Preferred Stock Isn't The Way To Go
- Preferred Stock Comprises a Small Fraction of the Market Capitalization of Stock and Bond Markets.
- Issuance of Preferred Shares is Highly Skewed towards Financial Companies.
- The Behavior of Preferred Stock can be Substantially Replicated with Conventional Stock and Bond Holdings.
The persistent repression of interest rates has led investors to consider a number of riskier fixed income options in recent years. High yield bonds, Real Estate Investment Trusts (REITs) and bank loans count among the alternatives considered. One area that's received less attention is preferred stock, an investment with a high distribution yield of 5.3%. It's worth taking a closer look.
Preferred stock occupies an intermediate position in the firm's capital structure. Its shareholders' claim on corporate assets are junior to bondholders while remaining ahead of common stockholders. Consequently, preferred stock issues are not part of the better known investment benchmarks such as the S&P 500 and the Aggregate Bond Index.
Preferred stocks typically have credit ratings and these are lower than the bonds issued by the same company. Most of the ratings are at the low end of investment grade or junk credits. The liquidity of the preferred market is also similar to that of junk bonds.
Shouldn't a diversified portfolio have some preferred stock? After all, market cap weighting demands that all public securities be included or, at least, essentially represented. The answer is yes ... and no. Preferred stock is a miniscule market when contrasted with America's large stock and bond composites.
As of June 30, 2015, the market cap of publicly traded preferred shares in the U.S. was about $241 billion. Sounds like a lot but it's barely 1% of the 22.71 trillion equity market. It's a similar story with bonds. Preferred stock represents about 3% the size of the US corporate bond market. It's rounding error when weighed against all US bonds. You'll note that its market size is hardly visible in the pie chart below.
So ... the size of the preferred stock market does not make a compelling argument for its inclusion in a well diversified portfolio. What about its performance characteristics? Do they merit special attention.
Any enthusiasm for the preferred stock must be tempered by the fact that it is a heavily concentrated composite of securities. Almost 85% of the preferred shares today were issued by financial companies. That's even more troublesome than it sounds. Not only is the preferred stock finance heavy, but its industry concentration has flipped in the last 25 years. Until recently, the space was dominated by utility issuers! From 1950 to 1979, 90 of the 108 preferred stock offerings were issued by public utilities.
That instability in the preferred stock index's composition makes it difficult to evaluate its performance characteristics over an extended period. It's a moving target. That limits our ability to infer diversification properties from time series analysis.
That said, there are some investable securities that represent a broad swath of the modern preferred stock market. The Ishares Preferred Stock Index ETF (NASDAQ:PFF) is the largest and most liquid product available for the retail investor to trade. Its performance characteristics since inception in 2007 are described along with other relevant benchmarks below. Recall that the credit quality of preferred shares is low so a high yield bond composite is included as a basis of fixed income comparison.
The recent data is hardly a ringing endorsement of preferred share performance.
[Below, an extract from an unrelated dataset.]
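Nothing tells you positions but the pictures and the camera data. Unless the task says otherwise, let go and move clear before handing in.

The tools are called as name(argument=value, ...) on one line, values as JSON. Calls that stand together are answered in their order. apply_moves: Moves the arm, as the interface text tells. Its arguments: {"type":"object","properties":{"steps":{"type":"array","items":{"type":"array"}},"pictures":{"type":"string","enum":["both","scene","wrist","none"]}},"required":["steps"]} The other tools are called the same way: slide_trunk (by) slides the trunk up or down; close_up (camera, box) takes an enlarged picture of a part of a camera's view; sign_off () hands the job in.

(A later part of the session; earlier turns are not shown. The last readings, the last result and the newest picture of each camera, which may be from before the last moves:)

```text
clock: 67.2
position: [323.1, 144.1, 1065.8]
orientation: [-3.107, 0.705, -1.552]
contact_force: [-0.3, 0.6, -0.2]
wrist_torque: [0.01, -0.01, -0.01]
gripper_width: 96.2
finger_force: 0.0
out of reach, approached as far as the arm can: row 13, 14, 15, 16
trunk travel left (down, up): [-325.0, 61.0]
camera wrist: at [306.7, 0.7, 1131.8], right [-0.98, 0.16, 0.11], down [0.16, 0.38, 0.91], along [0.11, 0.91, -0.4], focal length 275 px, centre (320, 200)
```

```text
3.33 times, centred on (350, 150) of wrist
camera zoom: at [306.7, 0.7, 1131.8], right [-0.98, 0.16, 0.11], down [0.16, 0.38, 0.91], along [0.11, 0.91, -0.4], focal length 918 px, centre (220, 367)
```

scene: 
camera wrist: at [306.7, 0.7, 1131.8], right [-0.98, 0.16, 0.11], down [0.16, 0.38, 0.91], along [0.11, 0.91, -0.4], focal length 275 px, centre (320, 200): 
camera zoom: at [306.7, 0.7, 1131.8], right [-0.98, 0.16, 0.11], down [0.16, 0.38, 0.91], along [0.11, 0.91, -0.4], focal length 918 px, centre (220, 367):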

Volatility was sky high over the period - in part due to its high concentration in financial issuers. Note that financial stocks themselves were poor performers over the same time frame. The S&P preferred stock index mimicked by PFF fell well over 50% during the great recession. That's more than the US stock market!
As an additional exercise, I performed a regression to determine if the preferred share performance could be reliably expressed as a linear combination of a high yield bonds and financial stocks. Without getting into the weeds, the answer is ... partially. These two indices explain about 45% of the variability in preferred share returns. That's pretty substantial explanatory power for two variables selected with an educated guess.
However, 55% of the variability of preferred stock is NOT explained by the regression. That leaves open the possibility that preferred shares might bring something to the table from a diversification standpoint. Historically, their returns have been driven by regulatory changes that do not affect core asset classes.
In the mid 1990s, banks started issuing preferred shares because they qualified as tier 1 capital to meet regulatory obligations. More recently, the Dodd-Frank act phases out this tier 1 status. Changes in the tax code have also created demand shocks for preferred securities. One could argue that preferred stock is a contrived part of the capital structure that responds uniquely to government policy.
Yes, preferred stock has outperformed inflation over the last nine years and may have unique performance characteristics. But that favorable observation is swamped, in my view, by a number of negative attributes.
- Preferred stock is an insignificant part of American capital markets
- It is now concentrated in financial firms after recently being dominated by utility issuers. As such, it may be more of a regulatory refuge than an asset class
- Its recent returns and volatility are inferior to both junk bonds and stocks.
- During the Great Recession, preferred stocks suffered MORE than common stocks.
I doubt that preferred stock will enhance return or reduce volatility in an investment portfolio. However, a small allocation to preferreds is, at worst, a minor mistake. From a distance, it will look like a mild tilt toward junk bonds and financial stocks.